Bank Indonesia selalu menyampaikan banyaknya indikasi pelanggaran syariah yang dilakukan oleh lembaga perbankan syariah dalam praktek operasionalnya. Deputi Gubernur Bank Indonesia Maulana Ibrahim mengatakan, “Dari indikator pengawasan dan pemeriksaan yang dilaporkan Bank Indonesia, masih ditemui berbagai sistem operasional Bank syariah yang belum sesuai dengan prinsip kepatuhan pada nilai - nilai syariah” . Hal itu diungkapkannya dalam seminar bertajuk Prospek Perbankan Syariah Pasca – Fatwa MUI, di Jakarta, 10 Pebruari 2004[11]

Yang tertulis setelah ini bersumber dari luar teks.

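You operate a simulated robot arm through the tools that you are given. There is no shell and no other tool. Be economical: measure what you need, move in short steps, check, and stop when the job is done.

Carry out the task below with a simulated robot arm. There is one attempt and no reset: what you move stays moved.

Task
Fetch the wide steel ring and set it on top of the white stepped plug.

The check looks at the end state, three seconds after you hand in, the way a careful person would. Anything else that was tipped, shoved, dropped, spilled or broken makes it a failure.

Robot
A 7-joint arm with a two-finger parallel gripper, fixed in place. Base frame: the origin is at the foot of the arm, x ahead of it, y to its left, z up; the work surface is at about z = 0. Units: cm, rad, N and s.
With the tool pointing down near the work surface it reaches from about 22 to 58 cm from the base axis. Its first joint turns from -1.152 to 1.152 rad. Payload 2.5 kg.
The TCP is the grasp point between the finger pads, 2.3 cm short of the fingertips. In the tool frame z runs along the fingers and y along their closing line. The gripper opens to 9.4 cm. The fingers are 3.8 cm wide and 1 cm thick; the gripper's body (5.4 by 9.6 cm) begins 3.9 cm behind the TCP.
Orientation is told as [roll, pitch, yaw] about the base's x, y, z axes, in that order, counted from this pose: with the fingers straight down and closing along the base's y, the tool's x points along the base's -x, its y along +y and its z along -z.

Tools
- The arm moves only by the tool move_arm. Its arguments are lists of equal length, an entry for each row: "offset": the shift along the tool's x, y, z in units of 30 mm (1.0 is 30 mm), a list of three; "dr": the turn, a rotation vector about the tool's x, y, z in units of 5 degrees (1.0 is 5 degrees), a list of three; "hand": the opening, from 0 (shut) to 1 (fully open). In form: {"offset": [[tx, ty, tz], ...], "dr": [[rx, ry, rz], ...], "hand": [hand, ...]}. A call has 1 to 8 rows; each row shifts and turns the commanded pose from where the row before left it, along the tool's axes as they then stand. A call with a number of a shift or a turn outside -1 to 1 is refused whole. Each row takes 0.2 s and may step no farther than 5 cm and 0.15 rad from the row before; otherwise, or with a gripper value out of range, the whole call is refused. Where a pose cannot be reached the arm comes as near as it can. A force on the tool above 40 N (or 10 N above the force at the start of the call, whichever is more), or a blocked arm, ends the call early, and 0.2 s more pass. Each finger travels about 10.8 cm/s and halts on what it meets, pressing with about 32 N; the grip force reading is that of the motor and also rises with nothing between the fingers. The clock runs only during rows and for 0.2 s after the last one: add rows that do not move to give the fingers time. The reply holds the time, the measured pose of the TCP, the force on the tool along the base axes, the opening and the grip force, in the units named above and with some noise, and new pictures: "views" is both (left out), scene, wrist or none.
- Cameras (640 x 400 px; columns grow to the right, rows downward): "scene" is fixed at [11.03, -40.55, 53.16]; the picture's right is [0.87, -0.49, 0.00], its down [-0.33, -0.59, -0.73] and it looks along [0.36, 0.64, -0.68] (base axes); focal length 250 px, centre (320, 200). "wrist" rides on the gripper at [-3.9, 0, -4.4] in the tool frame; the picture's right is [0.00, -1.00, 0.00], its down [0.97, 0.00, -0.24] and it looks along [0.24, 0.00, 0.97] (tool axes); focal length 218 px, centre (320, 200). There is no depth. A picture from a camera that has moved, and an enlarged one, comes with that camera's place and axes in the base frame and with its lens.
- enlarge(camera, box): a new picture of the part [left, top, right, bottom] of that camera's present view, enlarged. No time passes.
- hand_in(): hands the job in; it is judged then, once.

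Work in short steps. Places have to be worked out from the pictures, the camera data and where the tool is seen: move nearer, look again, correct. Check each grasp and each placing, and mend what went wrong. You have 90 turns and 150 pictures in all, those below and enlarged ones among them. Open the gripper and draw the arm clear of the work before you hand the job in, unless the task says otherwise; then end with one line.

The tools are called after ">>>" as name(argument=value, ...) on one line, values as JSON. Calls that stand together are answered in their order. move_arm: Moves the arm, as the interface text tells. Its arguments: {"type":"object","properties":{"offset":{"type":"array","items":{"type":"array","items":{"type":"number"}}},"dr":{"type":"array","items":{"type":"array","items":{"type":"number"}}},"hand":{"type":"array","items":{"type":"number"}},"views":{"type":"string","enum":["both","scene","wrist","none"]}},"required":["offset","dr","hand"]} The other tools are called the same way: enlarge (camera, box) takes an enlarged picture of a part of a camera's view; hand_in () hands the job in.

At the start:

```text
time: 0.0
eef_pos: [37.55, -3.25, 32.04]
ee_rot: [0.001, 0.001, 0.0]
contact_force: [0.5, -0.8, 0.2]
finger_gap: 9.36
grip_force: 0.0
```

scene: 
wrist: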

Melihat fenomena tidak syariahnya Bank syariah tersebut , sampai – sampai mantan Ketua Umum Asosiasi Bank Syariah Indonesia (Asbisindo), Wahyu Dwi Agung mengatakan Bank Indonesia seharusnya segera meluruskan pihak manajemen bank syariah terkait.[12]
Peringatan serupa kembali disampaikan Maulana Ibrahim, dalam Simposium Nasional Ekonomi Islami di Malang. Deputi Gubernur BI itu dalam orasinya menuliskan,” Sejak dini Dewan Pengawas Syariah (DPS) dan pengawas bank syariah, harus meluruskan penyimpangan-penyimpangan yang terjadi di bank syariah. Hal ini penting agar bank syariah tidak menjadi bank yang bermasalah. Khusus terhadap prinsip-prinsip syariah, bankir syariah harus sepenuhnya konsisten terhadap penerapan prinsip-prinsip syariah, Maulana Ibrahim selanjutnya mengatakan, bahwa peran Dewan Pengawas Syariah sangat menentukan dalam mengawasi operasi bank syariah agar tetap memenuhi prinsip-prinsip syariah. Dewan Pengawas Syariah harus secara aktif dan rutin melakukan pengawasan terhadap bank syariah.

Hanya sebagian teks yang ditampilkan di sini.